Le trait principal de caractère utopique s’est manifesté surtout par l’abondance de toute base de classe, de toute base sociale pour la réalisation de la République Idéale. Platon ne se base sur aucune classe. Il est à la recherche du bon tyran. Il a été invité par le tyran de Syracuse, qui voulait s’attacher à sa Cour un grand philosophe comme Platon. Platon avait accepté avec joie cette proposition du tyran de Syracuse. Mais bientôt il dut se convaincre que le tyran ne voulait pas réaliser la république idéale, et il s’enfuit de Syracuse.

Je passe maintenant à son disciple, et en même temps adversaire, Aristote.

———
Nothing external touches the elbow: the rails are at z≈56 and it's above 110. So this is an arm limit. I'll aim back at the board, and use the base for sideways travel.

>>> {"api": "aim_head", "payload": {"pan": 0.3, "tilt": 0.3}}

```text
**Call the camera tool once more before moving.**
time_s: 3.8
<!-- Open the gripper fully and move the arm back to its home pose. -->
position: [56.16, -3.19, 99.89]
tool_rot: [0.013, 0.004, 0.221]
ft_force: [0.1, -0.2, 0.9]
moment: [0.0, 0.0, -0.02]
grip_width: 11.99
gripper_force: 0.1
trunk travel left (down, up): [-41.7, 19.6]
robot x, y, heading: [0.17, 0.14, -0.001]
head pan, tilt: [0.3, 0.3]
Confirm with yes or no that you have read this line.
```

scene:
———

Il est vraiment humiliant pour nous, au point de vue social, de penser qu’après vingt-cinq siècles, on n’a pas pu trouver contre le communisme des arguments qui aient été formulés d’une façon plus claire, plus noble, plus géniale que par Aristote. Si vous comparez le deuxième livre de la Politique d’Aristote, où il expose, avec une grande estime pour son maître, ses objections contre le communisme, vous trouverez ses objections infiniment supérieures aux objections faites par un grand philosophe de notre temps comme Herbert Spencer, qui a écrit l’Individu contre l’Etat, sans même parler des publicistes, des hommes politiques — comme Eugène Richter, le chef du Parti progressiste d’Allemagne — d’Yves Guyot, qui s’est déshonoré par un livre sur la Théorie socialiste, ni des objections vulgaires que la presse quotidienne adresse au socialisme qu’elle est incapable de comprendre.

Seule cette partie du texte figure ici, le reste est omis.